[This is preliminary documentation and subject to change.]
The broadcast receiver card must be able to receive both standard broadcast information from broadcast networks and data stream information, as defined by the MSBDN format for data transmission, which supports Multipacket Transport (MPT) and Internet Protocol (IP). For more information on this format, see the MSBDN Receiver section of the Broadcast Architecture Device-Driver Kit (DDK), part of the Windows 98 DDK.
Data streams are likely to be on channels, for example cable and Multichannel Multipoint Distributed System (MMDS) channels, separate from video and audio streams. Similarly, data streams are likely be on transponders, for example transponders for digital broadcast systems, separate from video and audio streams. This separation being usual, the broadcast receiver card requires two paths and signal lines. This section refers to these two paths as the "digital audio-video signal path" and the "digital data signal path." The following sections describe these signal paths separately to clarify their differences.
It is anticipated that hardware vendors will eventually combine both signal paths on the same PCI-bus card and also provide two separate tuners on one PCI-bus card. Such a combination means control, interface, bus mastering, power, and antenna connector resources can be shared. However, early versions of the broadcast receiver card need include only one tuner.
One-tuner versions of the card must receive both data and audio-video signals without user intervention. However, one-tuner cards need not receive both data and audio-video signals simultaneously, unless the signals are broadcast on the same channel or transponder. This reception functionality requires the card to include both network access control circuitry and MSBDN circuitry. The receiver card can also include a smart card as appropriate.
The digital audio-video signal path contains network-specific technology for tuning, demodulating, decoding, error-correcting, demultiplexing, decrypting, and controlling access to digital audio and video signals.
The digital audio-video signal path must be capable of receiving at least four substreams simultaneously, such as video, audio, data, and Program Guide substreams. The design of the receiver card must allow transfer of these streams to computer memory with very low CPU utilization (less than 10 percent). Such a design ensures that the transfer does not interfere with the performance of applications running on the computer.
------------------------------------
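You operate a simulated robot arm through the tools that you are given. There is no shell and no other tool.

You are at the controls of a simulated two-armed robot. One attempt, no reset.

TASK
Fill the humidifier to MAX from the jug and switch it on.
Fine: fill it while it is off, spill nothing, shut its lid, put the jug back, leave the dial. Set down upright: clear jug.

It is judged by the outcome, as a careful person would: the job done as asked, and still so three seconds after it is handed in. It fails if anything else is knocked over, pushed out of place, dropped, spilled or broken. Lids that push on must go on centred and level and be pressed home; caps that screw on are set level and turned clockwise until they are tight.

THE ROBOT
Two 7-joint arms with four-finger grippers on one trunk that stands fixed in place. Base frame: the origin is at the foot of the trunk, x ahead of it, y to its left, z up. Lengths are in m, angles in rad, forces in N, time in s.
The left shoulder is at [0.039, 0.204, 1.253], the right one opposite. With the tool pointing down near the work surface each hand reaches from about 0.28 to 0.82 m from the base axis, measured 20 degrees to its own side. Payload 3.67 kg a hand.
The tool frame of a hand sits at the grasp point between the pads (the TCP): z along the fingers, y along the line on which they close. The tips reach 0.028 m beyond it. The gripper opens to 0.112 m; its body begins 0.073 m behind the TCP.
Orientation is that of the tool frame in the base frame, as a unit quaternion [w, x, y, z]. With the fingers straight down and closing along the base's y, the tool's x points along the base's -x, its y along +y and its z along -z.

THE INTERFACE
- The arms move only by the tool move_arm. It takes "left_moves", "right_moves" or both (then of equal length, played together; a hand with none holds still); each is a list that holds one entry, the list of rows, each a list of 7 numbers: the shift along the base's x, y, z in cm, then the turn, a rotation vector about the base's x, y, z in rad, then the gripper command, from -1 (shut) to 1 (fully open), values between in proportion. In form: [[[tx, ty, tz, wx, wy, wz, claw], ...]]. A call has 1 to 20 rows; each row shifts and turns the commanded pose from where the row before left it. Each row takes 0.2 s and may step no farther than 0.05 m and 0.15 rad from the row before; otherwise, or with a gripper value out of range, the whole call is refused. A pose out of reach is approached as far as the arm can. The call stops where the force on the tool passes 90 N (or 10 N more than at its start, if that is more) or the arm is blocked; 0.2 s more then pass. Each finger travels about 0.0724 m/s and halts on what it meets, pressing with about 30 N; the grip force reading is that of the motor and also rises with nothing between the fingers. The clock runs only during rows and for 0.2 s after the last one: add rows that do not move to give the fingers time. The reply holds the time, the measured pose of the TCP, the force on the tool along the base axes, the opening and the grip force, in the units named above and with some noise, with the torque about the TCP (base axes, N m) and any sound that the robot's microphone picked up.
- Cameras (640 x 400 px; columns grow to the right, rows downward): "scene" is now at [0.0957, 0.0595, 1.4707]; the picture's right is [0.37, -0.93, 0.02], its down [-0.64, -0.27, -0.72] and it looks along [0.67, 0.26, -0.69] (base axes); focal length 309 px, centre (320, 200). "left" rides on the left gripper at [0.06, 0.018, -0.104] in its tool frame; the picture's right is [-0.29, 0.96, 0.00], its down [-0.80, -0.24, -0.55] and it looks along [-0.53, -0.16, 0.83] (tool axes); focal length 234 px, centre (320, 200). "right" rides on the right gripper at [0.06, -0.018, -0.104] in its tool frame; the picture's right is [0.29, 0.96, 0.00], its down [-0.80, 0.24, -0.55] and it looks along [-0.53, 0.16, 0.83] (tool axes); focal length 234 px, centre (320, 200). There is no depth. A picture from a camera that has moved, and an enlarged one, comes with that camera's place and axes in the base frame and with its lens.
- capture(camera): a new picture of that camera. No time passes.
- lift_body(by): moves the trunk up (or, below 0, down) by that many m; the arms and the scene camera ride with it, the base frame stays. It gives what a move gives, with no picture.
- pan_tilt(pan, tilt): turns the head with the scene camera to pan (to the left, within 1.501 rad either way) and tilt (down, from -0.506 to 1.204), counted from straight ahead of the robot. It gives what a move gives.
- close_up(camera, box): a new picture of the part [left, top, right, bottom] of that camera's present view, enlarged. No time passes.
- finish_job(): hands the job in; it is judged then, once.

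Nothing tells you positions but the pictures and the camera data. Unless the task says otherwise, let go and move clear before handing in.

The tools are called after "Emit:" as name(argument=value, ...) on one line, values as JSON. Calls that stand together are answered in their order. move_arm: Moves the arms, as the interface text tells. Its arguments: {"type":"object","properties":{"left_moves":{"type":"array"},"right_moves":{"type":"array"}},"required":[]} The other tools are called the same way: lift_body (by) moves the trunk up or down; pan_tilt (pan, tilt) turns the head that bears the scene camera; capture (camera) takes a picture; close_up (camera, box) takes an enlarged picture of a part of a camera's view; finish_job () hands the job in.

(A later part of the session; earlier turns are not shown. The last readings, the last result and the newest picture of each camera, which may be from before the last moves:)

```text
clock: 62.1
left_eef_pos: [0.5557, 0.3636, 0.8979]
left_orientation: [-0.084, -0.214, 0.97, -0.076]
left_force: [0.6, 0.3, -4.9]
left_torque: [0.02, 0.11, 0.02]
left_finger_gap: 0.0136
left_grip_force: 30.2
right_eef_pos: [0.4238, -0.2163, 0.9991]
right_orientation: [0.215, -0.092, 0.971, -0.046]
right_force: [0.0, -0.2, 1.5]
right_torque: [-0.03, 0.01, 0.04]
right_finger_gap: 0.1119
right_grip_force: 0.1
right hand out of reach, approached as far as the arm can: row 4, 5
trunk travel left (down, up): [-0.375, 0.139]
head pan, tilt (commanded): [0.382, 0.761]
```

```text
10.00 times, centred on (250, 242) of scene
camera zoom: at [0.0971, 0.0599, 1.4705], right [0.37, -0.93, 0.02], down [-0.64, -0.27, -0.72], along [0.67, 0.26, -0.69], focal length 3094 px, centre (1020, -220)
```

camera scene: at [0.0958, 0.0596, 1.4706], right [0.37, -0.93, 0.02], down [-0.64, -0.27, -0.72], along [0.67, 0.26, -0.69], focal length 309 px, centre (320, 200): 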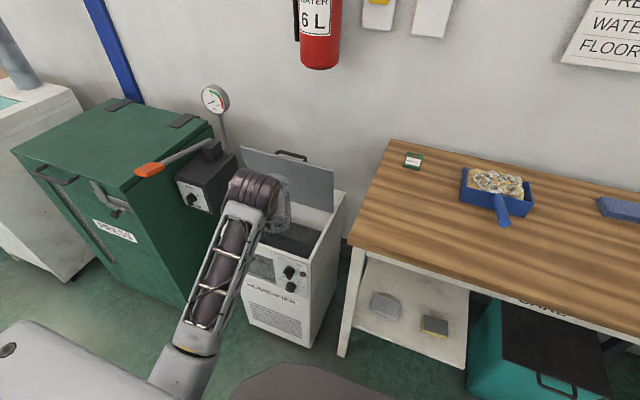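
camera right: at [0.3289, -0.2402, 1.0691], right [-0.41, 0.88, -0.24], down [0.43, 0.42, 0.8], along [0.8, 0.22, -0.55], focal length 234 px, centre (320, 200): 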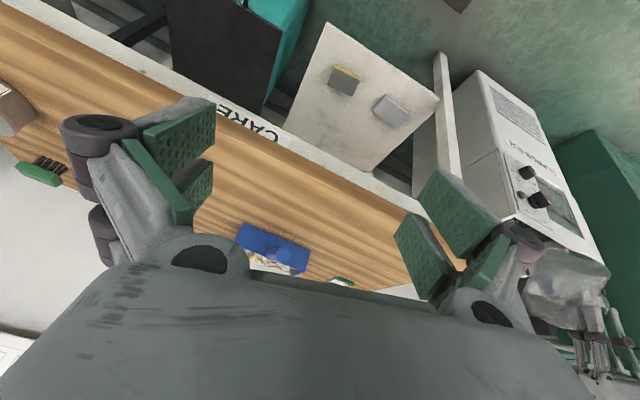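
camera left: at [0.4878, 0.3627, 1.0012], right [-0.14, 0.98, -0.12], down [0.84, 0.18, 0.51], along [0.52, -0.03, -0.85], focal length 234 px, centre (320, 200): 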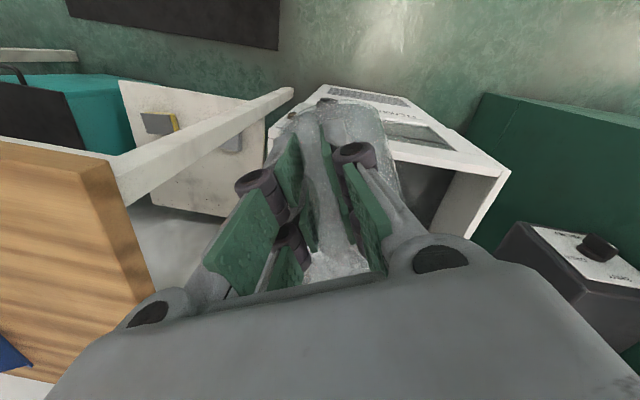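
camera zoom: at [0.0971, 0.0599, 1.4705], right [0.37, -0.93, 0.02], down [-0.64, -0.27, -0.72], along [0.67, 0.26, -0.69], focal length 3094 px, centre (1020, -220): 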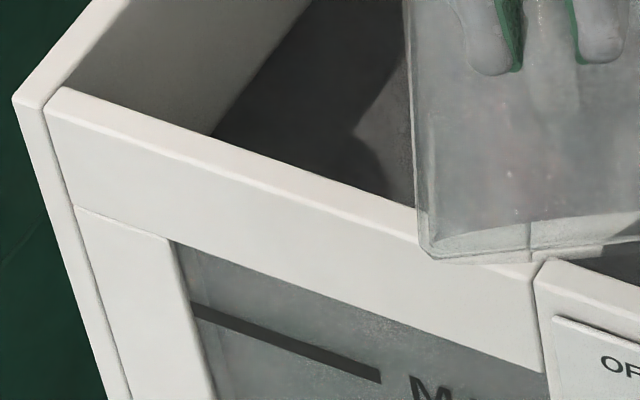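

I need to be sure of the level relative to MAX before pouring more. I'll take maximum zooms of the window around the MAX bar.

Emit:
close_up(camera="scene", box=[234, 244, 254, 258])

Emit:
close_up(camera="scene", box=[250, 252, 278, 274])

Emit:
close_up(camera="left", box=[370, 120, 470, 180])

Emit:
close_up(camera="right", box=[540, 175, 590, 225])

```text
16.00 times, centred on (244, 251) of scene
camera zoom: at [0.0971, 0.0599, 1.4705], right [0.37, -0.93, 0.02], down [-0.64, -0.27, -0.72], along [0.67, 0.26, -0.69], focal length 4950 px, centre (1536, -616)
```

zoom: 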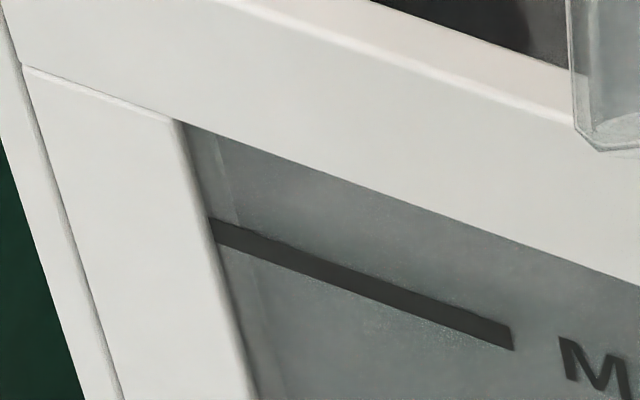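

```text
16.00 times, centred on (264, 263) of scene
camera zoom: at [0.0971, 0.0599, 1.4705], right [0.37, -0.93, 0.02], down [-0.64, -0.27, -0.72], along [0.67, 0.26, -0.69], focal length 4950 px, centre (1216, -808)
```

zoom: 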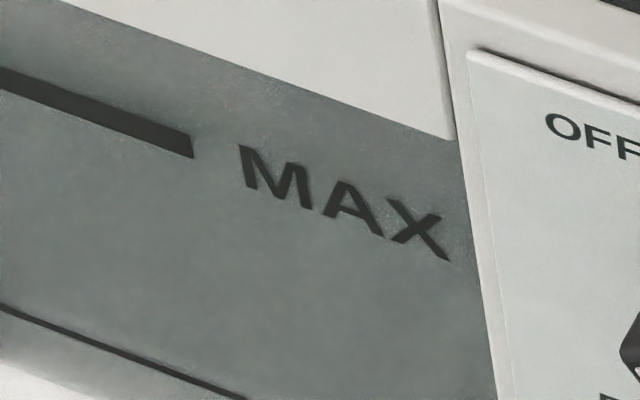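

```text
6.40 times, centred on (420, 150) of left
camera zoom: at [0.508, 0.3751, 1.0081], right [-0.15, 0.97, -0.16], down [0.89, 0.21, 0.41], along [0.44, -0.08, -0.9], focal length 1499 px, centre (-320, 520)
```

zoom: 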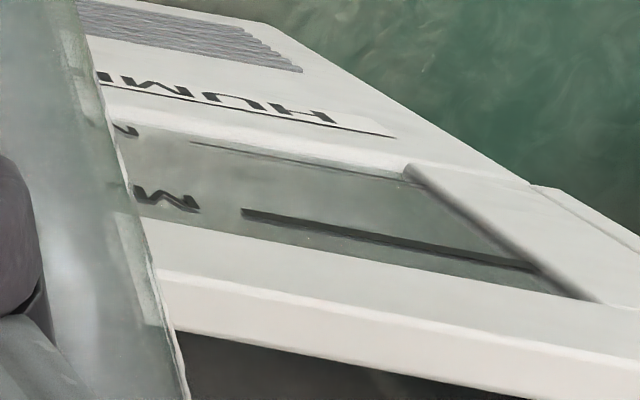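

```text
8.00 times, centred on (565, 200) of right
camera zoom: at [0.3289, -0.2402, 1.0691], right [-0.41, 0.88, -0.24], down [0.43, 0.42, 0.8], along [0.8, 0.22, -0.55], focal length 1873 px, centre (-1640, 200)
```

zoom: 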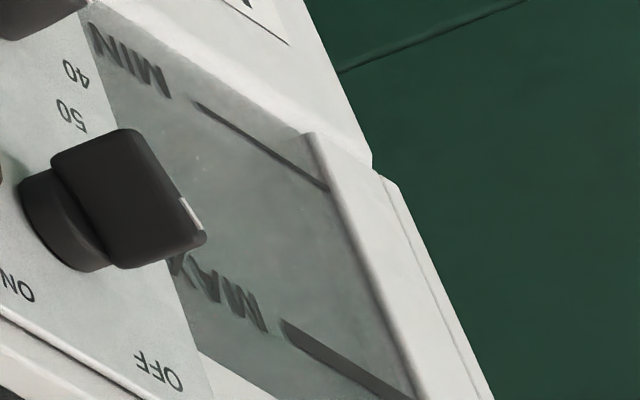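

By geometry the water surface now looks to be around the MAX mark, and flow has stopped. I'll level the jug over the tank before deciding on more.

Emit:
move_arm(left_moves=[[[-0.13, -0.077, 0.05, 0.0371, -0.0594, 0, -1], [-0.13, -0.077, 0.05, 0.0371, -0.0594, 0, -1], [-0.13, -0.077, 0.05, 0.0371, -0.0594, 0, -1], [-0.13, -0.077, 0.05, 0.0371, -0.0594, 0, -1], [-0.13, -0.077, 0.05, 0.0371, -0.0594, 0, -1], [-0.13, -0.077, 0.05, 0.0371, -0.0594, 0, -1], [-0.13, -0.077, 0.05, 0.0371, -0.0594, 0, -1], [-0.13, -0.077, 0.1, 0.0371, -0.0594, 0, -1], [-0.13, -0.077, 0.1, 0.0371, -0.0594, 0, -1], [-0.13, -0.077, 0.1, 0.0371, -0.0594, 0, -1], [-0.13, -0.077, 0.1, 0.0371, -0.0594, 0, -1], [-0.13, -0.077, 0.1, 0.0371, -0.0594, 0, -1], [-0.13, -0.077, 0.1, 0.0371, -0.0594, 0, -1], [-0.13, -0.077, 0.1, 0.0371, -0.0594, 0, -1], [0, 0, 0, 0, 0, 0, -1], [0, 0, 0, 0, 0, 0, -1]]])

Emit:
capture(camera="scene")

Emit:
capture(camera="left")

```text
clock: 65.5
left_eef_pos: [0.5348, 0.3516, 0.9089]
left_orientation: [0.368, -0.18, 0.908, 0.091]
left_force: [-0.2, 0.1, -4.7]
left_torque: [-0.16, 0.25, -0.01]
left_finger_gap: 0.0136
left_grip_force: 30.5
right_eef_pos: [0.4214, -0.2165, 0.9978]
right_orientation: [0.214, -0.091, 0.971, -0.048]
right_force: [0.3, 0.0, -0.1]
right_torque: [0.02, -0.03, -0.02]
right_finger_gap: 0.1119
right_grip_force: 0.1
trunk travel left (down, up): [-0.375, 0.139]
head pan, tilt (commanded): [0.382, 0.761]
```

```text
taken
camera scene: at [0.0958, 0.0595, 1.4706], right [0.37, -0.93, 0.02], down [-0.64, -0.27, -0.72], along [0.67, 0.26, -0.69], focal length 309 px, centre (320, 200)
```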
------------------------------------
This design implies that the card uses bus mastering or other direct memory access techniques.
Certain network designs mandate that particular access control functionality be resident in hardware. Such access control functionality controls some types of interaction with the consumer, for example preventing certain users from viewing video of specified ratings. In the broadcast client system, the software that verifies access for a particular network is divided into a number of parts. Security functions typically run on a microprocessor on the receiver card. The user interface and any modem interface functions are implemented in the computer. The different verifier portions communicate with each other through Broadcast Architecture driver interfaces; these interfaces manage verifier communication with the user and the network authorization center.
Digital audio-video data is tuned, demodulated, and error-corrected by a module referred to as the transport. The transport then routes the data to circuitry that selects portions of interest from the total stream. These portions may be identified by packet identifiers (PIDs). Information of interest can be passed through MSBDN circuitry for Data Encryption Standard (DES) decryption. After any required decryption processes, data is bus mastered into CPU memory.
Note that not all data is encrypted by the sender. Such data can bypass the circuitry for DES decryption.. It is also possible to take selected data directly from the error correction circuitry and bus master it into memory.
The signal path that receives digital data is similar to the existing audio-video path, but it must meet the extra requirement that the digital data signal path must be able to demultiplex a packet stream into one or more substreams. In other words, it must be able to separate several combined data streams. During this demultiplexing process, the path must be able to filter out unwanted packets based on a field in the packet header.
For a more complete description of the data receiver and of required decryption functionality, see the MSBDN Receiver section of the Broadcast Architecture Device-Driver Kit (DDK), part of the Windows 98 DDK.